Stephenie Meyer's Next Book: What She Should Write
Once "The Host" opens in theaters March 29th, all five of Stephenie Meyer's books will have hit the silver screen. We can't imagine a world in which we're not obsessing over a supernatural love triangle, or which actors are fighting for the roles of our favorite characters. So, just in case Meyer is looking for suggestions for her next book, we've got five new genres for her to play in! With YA and sci-fi under her belt, she'd be a natural at mystery thrillers, quirky chick lit--or even telling her own story in full--at last!

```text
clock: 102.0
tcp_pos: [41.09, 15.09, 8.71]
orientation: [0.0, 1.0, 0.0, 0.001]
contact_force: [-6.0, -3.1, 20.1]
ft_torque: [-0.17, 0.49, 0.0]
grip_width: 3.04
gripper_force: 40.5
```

This could be an easy transition, since Meyer is used to writing high-stakes plots and plucky heroines--we’re envisioning a more tech-savvy Nancy Drew who’s not afraid to suffer a few scratches to uncover a clue. While we’d suggest moving the action outside of Forks, she should create an equally ominous and foggy small town as the perfect setting for a murderour whodunit.
Raise your hand if you miss the "Dear America" books! Sketching out the "Twilight" vampires' past lives has given Meyer plenty of experience with establishing different time periods, down to the most convincing minor details. It would also present Meyer with the crucial challenge of writing a female protagonist whose life doesn’t revolve around a forbidden love story.

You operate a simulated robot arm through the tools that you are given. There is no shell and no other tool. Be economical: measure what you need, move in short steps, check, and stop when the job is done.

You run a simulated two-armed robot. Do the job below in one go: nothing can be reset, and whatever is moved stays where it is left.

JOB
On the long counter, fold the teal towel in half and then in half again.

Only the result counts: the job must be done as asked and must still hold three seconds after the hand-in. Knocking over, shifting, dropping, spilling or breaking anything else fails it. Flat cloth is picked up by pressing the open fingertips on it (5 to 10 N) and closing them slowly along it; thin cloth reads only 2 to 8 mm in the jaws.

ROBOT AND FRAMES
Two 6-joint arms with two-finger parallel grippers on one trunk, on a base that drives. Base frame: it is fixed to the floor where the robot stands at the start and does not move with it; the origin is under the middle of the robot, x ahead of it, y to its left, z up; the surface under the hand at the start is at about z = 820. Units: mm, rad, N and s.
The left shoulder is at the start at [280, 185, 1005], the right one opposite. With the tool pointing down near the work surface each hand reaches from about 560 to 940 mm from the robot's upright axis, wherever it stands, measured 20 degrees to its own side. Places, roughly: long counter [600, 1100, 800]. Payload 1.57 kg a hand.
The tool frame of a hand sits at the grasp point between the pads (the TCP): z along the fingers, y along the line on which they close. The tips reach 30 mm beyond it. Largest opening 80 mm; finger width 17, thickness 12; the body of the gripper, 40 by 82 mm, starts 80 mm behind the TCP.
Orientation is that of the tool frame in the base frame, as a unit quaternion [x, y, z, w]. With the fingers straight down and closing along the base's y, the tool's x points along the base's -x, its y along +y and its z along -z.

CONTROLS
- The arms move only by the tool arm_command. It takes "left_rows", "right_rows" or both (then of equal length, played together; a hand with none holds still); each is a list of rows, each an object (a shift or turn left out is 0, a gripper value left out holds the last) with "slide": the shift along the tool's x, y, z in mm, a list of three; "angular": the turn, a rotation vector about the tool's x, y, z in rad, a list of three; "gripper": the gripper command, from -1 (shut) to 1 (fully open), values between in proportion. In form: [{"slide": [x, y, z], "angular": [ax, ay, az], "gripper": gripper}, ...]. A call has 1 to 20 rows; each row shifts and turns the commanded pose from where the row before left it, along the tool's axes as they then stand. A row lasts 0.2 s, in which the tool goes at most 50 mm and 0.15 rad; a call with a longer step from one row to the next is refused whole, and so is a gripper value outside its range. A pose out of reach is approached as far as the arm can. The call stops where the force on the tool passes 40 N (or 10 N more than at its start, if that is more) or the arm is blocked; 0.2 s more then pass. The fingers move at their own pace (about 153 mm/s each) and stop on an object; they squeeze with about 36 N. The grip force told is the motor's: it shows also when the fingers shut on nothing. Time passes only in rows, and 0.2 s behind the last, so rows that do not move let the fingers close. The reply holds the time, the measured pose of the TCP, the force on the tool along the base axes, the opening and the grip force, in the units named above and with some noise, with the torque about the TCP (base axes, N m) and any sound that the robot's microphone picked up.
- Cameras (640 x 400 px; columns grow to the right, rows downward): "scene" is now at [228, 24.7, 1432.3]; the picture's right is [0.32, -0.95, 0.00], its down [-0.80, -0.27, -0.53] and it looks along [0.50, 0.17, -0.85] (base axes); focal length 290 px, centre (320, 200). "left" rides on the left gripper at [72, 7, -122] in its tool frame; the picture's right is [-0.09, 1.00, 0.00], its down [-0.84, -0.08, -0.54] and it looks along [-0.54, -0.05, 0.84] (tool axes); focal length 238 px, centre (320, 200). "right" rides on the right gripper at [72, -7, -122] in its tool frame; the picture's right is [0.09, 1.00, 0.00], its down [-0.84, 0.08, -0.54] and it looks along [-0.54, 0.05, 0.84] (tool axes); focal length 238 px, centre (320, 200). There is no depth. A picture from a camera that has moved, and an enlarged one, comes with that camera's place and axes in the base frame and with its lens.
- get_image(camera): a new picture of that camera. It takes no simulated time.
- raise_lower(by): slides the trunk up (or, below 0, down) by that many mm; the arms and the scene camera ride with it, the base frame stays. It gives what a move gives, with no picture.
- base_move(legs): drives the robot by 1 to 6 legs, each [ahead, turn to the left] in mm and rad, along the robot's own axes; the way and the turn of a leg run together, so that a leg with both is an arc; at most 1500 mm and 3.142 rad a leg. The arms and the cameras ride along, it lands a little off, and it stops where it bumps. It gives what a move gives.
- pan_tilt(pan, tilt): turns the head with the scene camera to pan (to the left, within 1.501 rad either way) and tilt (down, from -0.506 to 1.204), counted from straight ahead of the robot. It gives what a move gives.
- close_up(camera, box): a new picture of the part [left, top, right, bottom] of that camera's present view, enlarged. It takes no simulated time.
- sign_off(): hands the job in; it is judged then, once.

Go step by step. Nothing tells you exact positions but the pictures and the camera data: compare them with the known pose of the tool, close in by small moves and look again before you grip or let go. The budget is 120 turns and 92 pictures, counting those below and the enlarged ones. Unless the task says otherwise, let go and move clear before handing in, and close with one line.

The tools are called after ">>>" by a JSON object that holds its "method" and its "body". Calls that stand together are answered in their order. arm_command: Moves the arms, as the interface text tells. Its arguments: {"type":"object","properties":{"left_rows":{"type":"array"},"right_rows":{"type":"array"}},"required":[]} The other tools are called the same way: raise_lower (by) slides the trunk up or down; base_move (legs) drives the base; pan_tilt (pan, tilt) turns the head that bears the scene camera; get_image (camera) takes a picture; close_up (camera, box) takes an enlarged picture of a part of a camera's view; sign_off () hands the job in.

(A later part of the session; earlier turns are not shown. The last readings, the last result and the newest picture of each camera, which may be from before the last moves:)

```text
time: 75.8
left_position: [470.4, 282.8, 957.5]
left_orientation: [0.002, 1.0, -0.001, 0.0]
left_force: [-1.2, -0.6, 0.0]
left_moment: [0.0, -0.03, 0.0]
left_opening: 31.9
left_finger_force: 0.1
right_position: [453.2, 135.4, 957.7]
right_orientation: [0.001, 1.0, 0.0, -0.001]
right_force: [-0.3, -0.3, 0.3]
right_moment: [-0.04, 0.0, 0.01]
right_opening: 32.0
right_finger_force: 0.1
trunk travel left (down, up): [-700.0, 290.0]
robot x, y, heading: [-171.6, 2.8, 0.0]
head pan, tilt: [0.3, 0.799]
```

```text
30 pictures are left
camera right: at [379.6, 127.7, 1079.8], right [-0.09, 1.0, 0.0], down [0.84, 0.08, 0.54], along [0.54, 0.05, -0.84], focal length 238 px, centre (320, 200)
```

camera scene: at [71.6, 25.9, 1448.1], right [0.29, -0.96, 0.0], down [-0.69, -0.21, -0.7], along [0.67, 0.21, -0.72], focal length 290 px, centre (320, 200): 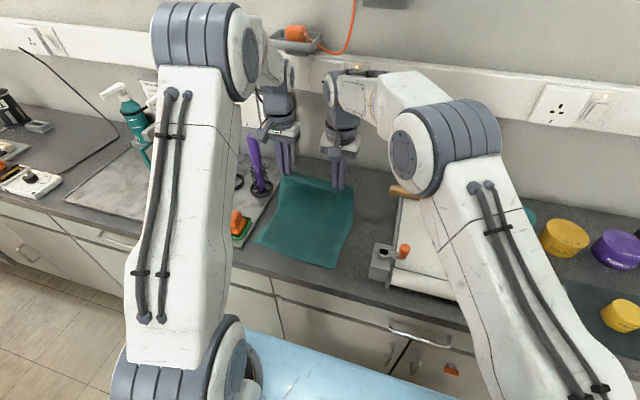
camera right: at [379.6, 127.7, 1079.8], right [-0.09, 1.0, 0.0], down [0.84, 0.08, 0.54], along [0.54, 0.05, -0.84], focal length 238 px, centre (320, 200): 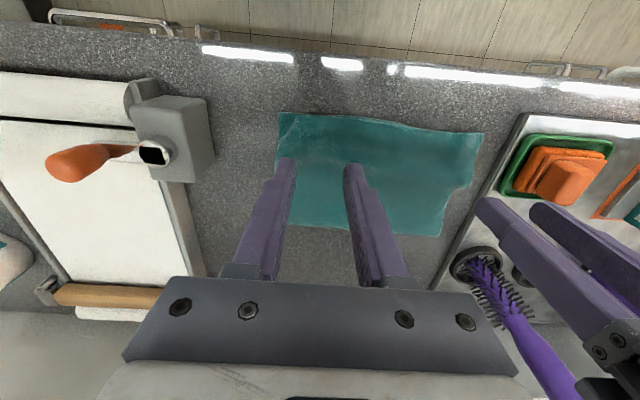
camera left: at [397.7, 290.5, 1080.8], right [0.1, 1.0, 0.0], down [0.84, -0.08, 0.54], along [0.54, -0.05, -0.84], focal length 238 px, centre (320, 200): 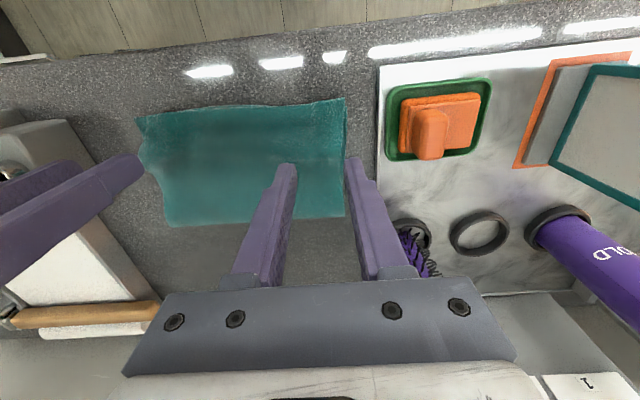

Meyer’s novice writing style inspired the hilarious blog Reasoning with Vampires, but aside from a few meta moments in the books, she was never trying to be funny. Now imagine that she turns her lens on society--maybe commenting on the preteens and soccer moms who make up her Twihard ranks? Or even tackling modern issues like Internet addiction or overpopulation? Chuck Klosterman, eat your heart out.
Then again, why take Meyer away from the sweeping epics she’s so good at? Especially if she can write an adventure for readers too young for "Game of Thrones" but into high fantasy! Without a doubt, the woman who changed the rules of undead lore by creating a sparkling vampire must have some unexpected updates in mind for mermaids, unicorns and dragons.
Meyer’s greatest challenge could be penning another compelling epic on young romance without falling back on the metaphors of the undead to talk about love and sex. Still, chick lit allows for a bit of quirky shtick: We could see her taking a page from Rainbow Rowell’s "Attachments," which tells a love story entirely through office email. She’s already got one trope of the genre--the clumsy heroine--down pat.
It’s a pretty unique story: Mormon housewife turns racy dream into lucrative franchise. The "Female Force: Stephenie Meyer" comic book did a less-than-deal job of telling this, so why not let Meyer do it herself? One of the smartest things that she’s done is level with her fans online by posting “deleted” scenes and her own Photoshopped book covers on her website. This would be like all those behind-the-scenes treats in one place, a must-have collector’s item.